The announcement was made after special forces and police units launched a murderous attack on a workers’ occupation in the capital, Khartoum, during which they killed over 35 occupiers.
The military crackdown came after the Transitional Military Council and the protesters had announced a three-year transition period to civilian rule. Millions of furious Sudanese workers and youth are demanding a civilian government now!
The Transitional Military Council head, General Abdel Fattah al-Burhan, after the mass murder of the protesters, said in a statement broadcast on state television that they had decided to ‘stop negotiating with the Alliance for Freedom and Change and cancel what has been agreed on.’
The army moved on the main occupation site early on Monday amid heavy gunfire as they murdered the 35 liberation fighters. In the national TV statement the Military Council expressed its ‘sorrow for the way events escalated’, claiming the operation had only targeted ‘trouble makers and petty criminals’.

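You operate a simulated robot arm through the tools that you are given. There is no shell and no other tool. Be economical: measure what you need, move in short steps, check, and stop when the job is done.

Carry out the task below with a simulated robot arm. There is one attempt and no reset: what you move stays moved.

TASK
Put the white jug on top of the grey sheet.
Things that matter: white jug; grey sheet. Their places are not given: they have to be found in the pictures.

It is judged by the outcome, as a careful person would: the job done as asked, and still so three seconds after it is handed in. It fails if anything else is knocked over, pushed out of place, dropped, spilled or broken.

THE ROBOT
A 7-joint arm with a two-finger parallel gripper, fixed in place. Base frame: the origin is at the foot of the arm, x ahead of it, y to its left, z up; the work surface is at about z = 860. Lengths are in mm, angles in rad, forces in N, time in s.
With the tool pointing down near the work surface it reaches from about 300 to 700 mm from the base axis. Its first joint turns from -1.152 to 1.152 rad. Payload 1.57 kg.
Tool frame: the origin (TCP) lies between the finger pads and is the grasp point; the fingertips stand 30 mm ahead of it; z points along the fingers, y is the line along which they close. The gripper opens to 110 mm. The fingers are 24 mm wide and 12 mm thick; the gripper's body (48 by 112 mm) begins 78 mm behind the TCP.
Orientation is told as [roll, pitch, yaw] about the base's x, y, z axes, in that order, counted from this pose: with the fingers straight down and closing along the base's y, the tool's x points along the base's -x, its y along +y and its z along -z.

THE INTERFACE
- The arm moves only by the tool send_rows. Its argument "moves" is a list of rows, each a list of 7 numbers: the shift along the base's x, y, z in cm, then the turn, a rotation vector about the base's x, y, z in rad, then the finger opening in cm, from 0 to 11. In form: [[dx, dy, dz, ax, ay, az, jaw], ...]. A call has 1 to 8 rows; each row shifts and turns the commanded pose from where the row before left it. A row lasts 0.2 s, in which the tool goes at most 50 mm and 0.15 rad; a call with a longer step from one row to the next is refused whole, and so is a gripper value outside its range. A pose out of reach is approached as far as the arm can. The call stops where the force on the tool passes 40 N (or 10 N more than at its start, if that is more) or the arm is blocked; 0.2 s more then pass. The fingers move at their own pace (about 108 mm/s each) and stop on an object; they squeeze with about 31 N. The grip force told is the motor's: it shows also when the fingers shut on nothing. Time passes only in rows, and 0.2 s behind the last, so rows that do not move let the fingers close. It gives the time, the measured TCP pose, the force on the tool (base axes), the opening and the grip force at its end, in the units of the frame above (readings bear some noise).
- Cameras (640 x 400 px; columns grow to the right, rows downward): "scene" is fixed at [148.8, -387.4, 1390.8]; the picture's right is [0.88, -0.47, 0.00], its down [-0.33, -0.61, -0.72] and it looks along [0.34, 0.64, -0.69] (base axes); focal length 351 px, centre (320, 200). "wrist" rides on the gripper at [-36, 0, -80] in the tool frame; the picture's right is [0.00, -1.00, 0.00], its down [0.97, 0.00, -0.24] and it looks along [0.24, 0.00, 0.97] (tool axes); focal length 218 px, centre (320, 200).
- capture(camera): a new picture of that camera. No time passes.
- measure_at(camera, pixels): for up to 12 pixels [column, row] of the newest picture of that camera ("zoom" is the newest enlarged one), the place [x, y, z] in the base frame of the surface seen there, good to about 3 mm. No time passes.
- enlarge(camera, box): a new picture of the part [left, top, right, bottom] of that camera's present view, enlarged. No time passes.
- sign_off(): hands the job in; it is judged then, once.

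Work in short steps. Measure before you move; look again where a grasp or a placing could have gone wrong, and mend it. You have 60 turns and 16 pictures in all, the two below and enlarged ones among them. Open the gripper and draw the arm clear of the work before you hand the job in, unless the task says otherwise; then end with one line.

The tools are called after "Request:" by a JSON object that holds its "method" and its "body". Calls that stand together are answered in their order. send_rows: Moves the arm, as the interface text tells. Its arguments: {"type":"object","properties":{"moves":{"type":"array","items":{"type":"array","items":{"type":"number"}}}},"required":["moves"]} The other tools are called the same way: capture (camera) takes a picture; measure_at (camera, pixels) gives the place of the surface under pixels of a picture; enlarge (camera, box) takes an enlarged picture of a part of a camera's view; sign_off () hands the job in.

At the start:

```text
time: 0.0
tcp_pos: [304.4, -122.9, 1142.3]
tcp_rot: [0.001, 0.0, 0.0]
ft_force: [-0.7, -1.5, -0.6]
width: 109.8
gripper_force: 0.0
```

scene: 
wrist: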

Sudanese workers pointed out that security forces had surrounded one hospital in Khartoum and opened fire on another. The Central Committee of Sudanese Doctors, which is one of the leading liberation organisations, said at least 35 people – including an eight-year-old child – had been killed, and that the toll is likely to rise as not all casualties have been accounted for. Hundreds of people were injured as the murderous Rapid Support Forces, known as the ‘Janjaweed’ militia went into action.
The Sudanese Professionals Association (SPA) is now calling for a campaign of ‘sweeping civil disobedience to topple the treacherous and killer Military Council.’
The Sudanese revolution has been developing since 19 December 2018, when massive protests by over one million people erupted after fuel and bread price rises were announced.
On 22 February 2019, President Bashir dissolved the government. When over a million workers took to the streets, security forces responded by firing live bullets.
On 6th April, workers began a sit-in at military headquarters, and then on April 11, army generals announced Bashir had been toppled.
Workers responded that the sit-ins would continue until civilian rule was in place. On 20th April, talks between the military rulers and civilian representatives began.
Then on 13 May, shooting outside the military headquarters left six people dead, and on 14th May the Military Council announced a deal on a three-year transition period. But on 16th May talks were postponed, and on June 3rd talks with the military were suspended after force was used to smash the sit-in.
The ruling Military Council now says it will hold elections within nine months but has decided to cancel all agreements with the main opposition coalition.
The announcement, by Lieutenant General Abdel Fattah al-Burhan in the early hours of yesterday, came just hours after the security forces fired live ammunition to clear the main protest site outside the military headquarters in Khartoum – the focal point in the demonstrators’ months-long struggle for civilian rule.
Protest groups condemend it as a ‘bloody massacre’.
‘This is a critical point in our revolution. The Military Council has chosen escalation and confrontation,’ said Mohamed Yousef al-Mustafa, a spokesman for the Sudanese Professionals’ Association (SPA), which has spearheaded the months-long protests.
‘They are criminals who should be treated like al-Bashir,’ he said. ‘Now the situation is either them or us, there is no other way.’
There is only one way forward. The trade unions and the professional organisations must call on the millions of Sudanese workers and poor that support them to install a workers’ government in Khartoum. The military leadership must be put on trial. Sudanese workers must call for full support from the workers of the world to ensure the success of their revolution!